Start QUOTED PASSAGE

Friday, April 2, 2021

Find Your Writing Community


by A.C. Williams @ACW_Author

Writing is a solitary career. Sure, you can participate in critique groups and collaborative projects, but when it comes right down to actually putting words on a page, we write alone. That’s why one of the most important elements of a successful writing career is belonging to a writing community. 

 

It could be a writing community. It could be a faith community. A basket-weaving community. Whatever. Any sort of community usually always makes individuals better people, but along with the concept of community comes a problem: Communities are made up of people, and people are dumb. 

 

Being involved in a community is a challenge. It makes sense that it would be. Anything that helps us grow in maturity and wisdom requires effort and discomfort and sometimes sacrifice.

 

Community will stretch you in ways you may not feel ready for. You may have to speak up when you’d rather be quiet. You may have to listen to critique when you don’t think you need it. You may have to hold your tongue when you feel like you need to criticize. You may have to get personal, be vulnerable, and honest. 

 

Community is hard, but nothing that makes us better is easy.

 

So where do you find community? 

Where do you look? And, once you find someplace to plug in, how do you know that’s where you belong?

 

I’ll have you know that I am the poster child for square pegs. I have never fit in anywhere, not at church, not at school, not at work.

 

I tried too many times to get into groups of people who I thought would be advantageous. The result was always frustration because no matter how I tried to be like everyone else, I couldn’t. Often I didn’t share the same values, or my goals were so completely different that nobody else could relate. And expecting them to try didn’t seem feasible. 

 

It was discouraging, to say the least. I’d go to book clubs or writing groups or conferences and come back feeling more isolated than ever. I tried to change myself so I could be accepted. I tried to write stories that were better suited for those communities, but all those stories were in genres I didn’t read. And they were about topics that didn’t matter to me. It’s not that those other genres were bad or wrong or unimportant, but they didn’t have my heart. Have you ever tried to tell a story without your heart? It doesn’t work very well. 

 

I spent many years looking for a community that suited my needs, my goals, and my preferences, and you know what I found? 

 

It didn’t exist. 

 

That’s when I realized that I had been making community about me. I had been looking for a community to serve my needs and to support my work. I had never considered looking for a community where I could serve others.

 

I had only considered community with a consumer mentality, as though relationships were products on a store shelf displayed for casual browsing. Granted, that’s how our culture has trained us to see every aspect of life—through the lens of “what’s in it for me.”

 

Don’t get me wrong. It’s important to have a sense of like-mindedness in community. You have to have common ground. But if you are driven only by what you can get out of someone else, you’re going to have the wrong perspective.

 

Once I changed my mindset and focused on serving others instead of the other way around, community took on a whole new meaning for me.

End QUOTED PASSAGE

[EXERCISE TASKS]
- A) Your answer is an exact quotation from the quoted passage: it starts at "It was discouraging, to" and ends at "what I found?".
- B) Could you carry on with the quoted passage from where it ends?

Start MATERIAL PROVIDED

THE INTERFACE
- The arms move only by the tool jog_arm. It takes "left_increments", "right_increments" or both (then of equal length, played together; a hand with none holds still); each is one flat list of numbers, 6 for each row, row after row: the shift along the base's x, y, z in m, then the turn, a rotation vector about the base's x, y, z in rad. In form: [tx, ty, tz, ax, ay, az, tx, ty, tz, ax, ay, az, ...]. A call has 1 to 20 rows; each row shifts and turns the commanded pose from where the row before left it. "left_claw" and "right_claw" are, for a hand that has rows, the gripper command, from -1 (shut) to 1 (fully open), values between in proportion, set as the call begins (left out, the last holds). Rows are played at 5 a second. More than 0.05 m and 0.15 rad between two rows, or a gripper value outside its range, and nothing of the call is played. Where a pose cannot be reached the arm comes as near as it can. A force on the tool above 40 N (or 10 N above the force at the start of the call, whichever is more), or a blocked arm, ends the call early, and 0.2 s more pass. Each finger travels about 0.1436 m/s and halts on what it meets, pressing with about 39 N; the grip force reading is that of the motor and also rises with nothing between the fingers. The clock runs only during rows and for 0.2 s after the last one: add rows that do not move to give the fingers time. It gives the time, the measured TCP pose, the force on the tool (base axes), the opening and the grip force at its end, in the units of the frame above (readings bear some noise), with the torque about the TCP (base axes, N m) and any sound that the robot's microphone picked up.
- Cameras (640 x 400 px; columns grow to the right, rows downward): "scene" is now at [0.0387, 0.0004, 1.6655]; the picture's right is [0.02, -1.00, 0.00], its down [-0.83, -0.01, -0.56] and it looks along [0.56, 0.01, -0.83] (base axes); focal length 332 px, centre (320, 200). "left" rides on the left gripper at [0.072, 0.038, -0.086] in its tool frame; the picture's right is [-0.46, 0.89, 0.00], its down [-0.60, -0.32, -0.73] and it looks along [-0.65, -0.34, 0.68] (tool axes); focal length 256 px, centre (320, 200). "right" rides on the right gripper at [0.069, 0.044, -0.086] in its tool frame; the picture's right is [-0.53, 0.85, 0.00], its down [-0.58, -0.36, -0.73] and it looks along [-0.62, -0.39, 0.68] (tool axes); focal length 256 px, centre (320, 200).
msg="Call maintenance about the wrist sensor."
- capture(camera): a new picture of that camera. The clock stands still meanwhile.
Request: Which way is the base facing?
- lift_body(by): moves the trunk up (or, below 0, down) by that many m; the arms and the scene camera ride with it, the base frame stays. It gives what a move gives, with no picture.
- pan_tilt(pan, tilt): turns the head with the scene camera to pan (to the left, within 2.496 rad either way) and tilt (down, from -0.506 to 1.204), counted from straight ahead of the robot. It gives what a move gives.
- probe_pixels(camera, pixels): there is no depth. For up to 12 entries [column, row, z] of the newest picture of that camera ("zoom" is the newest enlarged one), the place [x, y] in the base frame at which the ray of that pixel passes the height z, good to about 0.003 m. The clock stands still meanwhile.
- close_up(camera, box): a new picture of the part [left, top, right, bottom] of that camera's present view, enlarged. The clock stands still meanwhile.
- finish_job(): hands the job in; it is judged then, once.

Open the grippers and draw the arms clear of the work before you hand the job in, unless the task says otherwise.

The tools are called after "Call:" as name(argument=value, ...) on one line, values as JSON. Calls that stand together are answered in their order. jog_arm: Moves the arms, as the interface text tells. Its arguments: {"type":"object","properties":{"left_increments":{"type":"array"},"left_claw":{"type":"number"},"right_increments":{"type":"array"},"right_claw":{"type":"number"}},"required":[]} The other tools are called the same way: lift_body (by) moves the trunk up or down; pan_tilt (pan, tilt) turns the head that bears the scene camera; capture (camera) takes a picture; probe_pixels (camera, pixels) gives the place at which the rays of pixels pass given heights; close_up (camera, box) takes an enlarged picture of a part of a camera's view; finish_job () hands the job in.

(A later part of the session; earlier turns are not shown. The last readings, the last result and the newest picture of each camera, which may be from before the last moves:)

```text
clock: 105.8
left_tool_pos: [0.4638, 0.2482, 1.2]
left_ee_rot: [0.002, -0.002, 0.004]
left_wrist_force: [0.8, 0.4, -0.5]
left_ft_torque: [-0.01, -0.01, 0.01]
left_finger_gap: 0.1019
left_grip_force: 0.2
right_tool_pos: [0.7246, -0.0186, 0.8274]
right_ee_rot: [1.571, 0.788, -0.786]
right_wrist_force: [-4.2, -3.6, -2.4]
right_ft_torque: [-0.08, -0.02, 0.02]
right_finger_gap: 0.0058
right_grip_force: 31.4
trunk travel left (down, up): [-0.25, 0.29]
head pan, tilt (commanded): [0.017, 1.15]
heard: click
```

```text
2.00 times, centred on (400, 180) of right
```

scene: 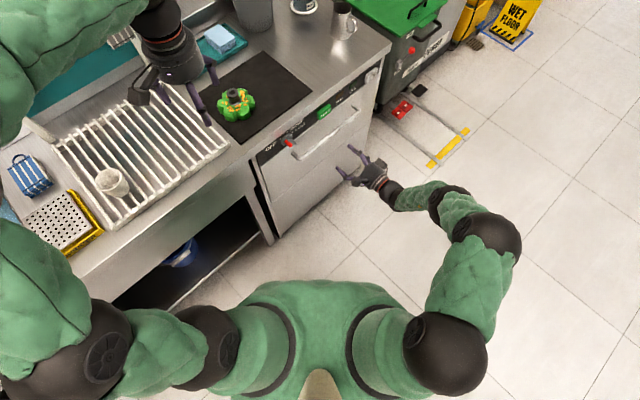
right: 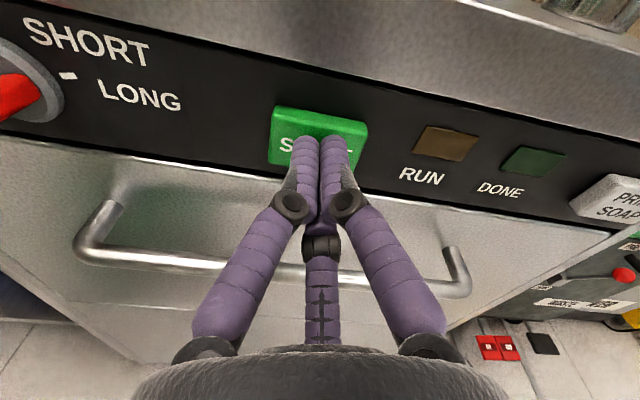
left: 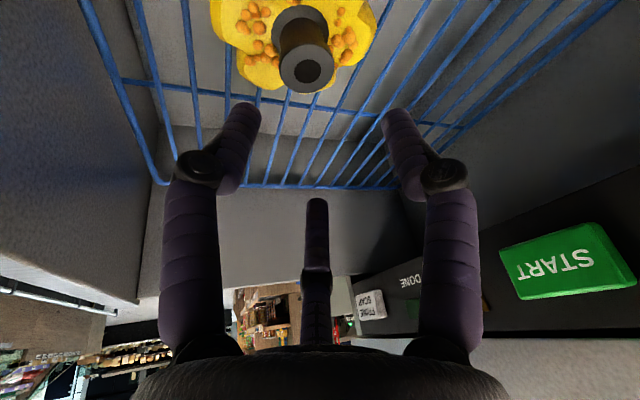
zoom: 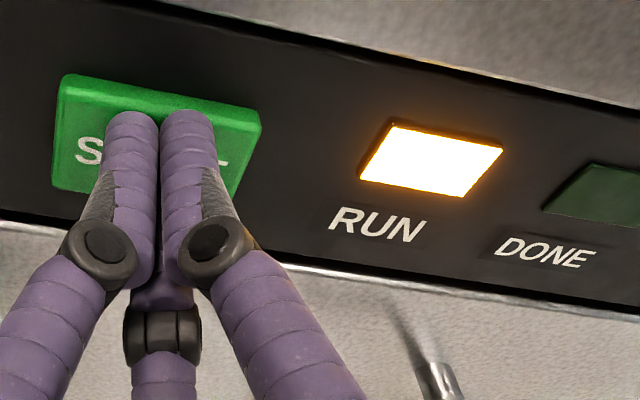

End MATERIAL PROVIDED

[RESULTS FOR THE EXERCISE]
- A)
It was discouraging, to say the least. I’d go to book clubs or writing groups or conferences and come back feeling more isolated than ever. I tried to change myself so I could be accepted. I tried to write stories that were better suited for those communities, but all those stories were in genres I didn’t read. And they were about topics that didn’t matter to me. It’s not that those other genres were bad or wrong or unimportant, but they didn’t have my heart. Have you ever tried to tell a story without your heart? It doesn’t work very well. 

 

I spent many years looking for a community that suited my needs, my goals, and my preferences, and you know what I found?

- B)
I became a better friend. I became a better coworker. I became a better writer. And then something I didn’t expect happened: A like-minded community began to form around me. I am so blessed to know these people, to be able to live life alongside them, to share their joys and their sorrows. I am blessed to be able to make them smile, to make them laugh, to bless them. And that’s what community is all about, because it’s not about me.

 

I’m still learning how to do this. I’m still trying to figure out how to make this work on social media and over email and live video. But if we all approached community with this mindset, we’d all be healthier.

 

Does that mean you can’t ask your community for help? Of course not. Sometimes engaging in your community means being open about your struggles, but if you only participate in your community to ask for help, how can you notice when someone else has a need?

 

Don’t ever, ever underestimate how wonderful it is to demonstrate to another person that you believe in them, that you support them, that you’ve got their back. It’s better than a five-star review.

 

If you want community in your life and in your career, don’t make it about you. 

Go where people are and be yourself. Listen. Serve. Love. The ones who share your values, who can relate to your goals, who have a similar vision will come to you. Start building there on a foundation of mutual respect, common courtesy, and basic friendship.

If you live like that, you’ll find community wherever you go. 

TWEETABLE

A.C. Williams is a coffee-drinking, sushi-eating, story-telling nerd who loves cats, country living, and all things Japanese. She’d rather be barefoot, and if isn’t, her socks will never match. She likes her road trips with rock music, her superheroes with snark, and her blankets extra fuzzy, but her first love is stories and the authors who are passionate about telling them. Learn more about her book coaching services and follow her adventures on social media @ACW_Author.


7 comments:

  1. I couldn't agree more! My critique partners and I have been together for 15 years. We all live in different parts of the country, so we try to meet up at writers conferences. But thank the Lord for email and the internet.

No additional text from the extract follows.